Another interesting potential agent for the treatment of Covid-19 is ivermectin. This medication has been used for forty years as a broad-spectrum antiparasitic. It is commonly prescribed as first-line treatment when a patient is infected by a parasite. It produces generally mild side effects, is readily available, and affordable. Ivermectin has begun to demonstrate utility as an antiviral medication against not only Covid-19 but similar viruses as well.

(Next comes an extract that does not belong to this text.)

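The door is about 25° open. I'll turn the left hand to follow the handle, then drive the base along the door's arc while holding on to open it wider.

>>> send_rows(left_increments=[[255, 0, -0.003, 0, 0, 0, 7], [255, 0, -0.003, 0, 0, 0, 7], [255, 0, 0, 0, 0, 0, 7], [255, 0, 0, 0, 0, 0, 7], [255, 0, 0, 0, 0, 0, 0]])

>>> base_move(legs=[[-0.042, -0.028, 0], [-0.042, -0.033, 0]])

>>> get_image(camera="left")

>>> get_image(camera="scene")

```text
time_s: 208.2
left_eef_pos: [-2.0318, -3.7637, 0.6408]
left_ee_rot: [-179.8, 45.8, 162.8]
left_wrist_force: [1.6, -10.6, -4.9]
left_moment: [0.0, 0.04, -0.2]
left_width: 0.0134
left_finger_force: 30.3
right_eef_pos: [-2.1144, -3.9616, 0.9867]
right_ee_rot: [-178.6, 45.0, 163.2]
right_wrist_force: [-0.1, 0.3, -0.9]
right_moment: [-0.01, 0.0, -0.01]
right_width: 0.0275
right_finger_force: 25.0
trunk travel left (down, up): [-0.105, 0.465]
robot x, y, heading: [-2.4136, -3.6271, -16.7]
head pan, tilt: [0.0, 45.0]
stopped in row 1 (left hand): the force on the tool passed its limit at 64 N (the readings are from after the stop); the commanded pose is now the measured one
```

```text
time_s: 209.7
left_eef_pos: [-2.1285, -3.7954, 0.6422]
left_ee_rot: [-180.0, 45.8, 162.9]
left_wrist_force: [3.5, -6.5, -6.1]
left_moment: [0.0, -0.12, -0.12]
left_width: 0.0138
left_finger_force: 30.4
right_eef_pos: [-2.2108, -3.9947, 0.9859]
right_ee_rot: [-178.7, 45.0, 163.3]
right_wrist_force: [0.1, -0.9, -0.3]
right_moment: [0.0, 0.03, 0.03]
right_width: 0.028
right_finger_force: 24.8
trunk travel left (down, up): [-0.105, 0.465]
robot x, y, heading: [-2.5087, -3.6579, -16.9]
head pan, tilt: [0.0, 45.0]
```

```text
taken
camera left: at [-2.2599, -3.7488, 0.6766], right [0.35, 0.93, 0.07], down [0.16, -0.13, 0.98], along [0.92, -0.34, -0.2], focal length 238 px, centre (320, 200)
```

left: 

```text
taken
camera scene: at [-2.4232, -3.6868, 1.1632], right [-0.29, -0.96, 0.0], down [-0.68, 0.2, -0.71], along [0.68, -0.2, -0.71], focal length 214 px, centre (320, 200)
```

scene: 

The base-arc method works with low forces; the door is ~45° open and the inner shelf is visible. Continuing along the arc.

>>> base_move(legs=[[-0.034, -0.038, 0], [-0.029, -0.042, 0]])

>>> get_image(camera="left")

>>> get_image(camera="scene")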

The method through which ivermectin achieves its antiviral effects is still being investigated. Early theories suggest that the medication interferes with transport proteins that viral invaders use to enter a cell, and it may also reduce the effectiveness of the Covid-19 spike protein, which the virus uses to attach to human cells. Ivermectin has been shown to inhibit Covid-19 replication in cell cultures in a laboratory setting, and research into its effectiveness in patients experiencing severe Covid-19 symptoms is ongoing.
A comprehensive, real-time meta-analysis is available for ivermectin. It is a collection of over 50 studies examining the effectiveness of ivermectin for treating Covid-19, of which 27 were randomized controlled studies. Results from these studies are promising. Ivermectin demonstrated utility in reducing Covid-19 symptoms in all stages of the illness. It has also demonstrated utility as a prophylactic agent, lowering or suppressing symptoms of patients who took the medication prior to the development of Covid-19 symptoms. Overall, ivermectin has one of the most well-established research bases among medications being investigated to treat Covid-19. However, despite the promising evidence, additional research is required to confirm ivermectin’s ability to treat Covid-19.
Since the early days of the Covid-19 pandemic, medical researchers have worked tirelessly to identify potential treatments for the virus. The results of their research have produced the strong candidates discussed above, and their investigation has offered medical providers additional tools in the fight against Covid-19.
Budesonide, fluvoxamine, and ivermectin are all cheap, easy-to-access medications. This makes them appealing options for the treatment of Covid-19, as they are already deployed and available to medical providers. Even as vaccines roll out, research into these medications is increasing, and the medical community will soon have the final word on the utility of these drugs in the treatment of Covid-19.
This article was created for informational purposes only and is not intended to be a substitute for professional medical advice, diagnosis, or treatment. Always seek the advice of your physician or other qualified health provider with any questions you may have regarding a medical condition.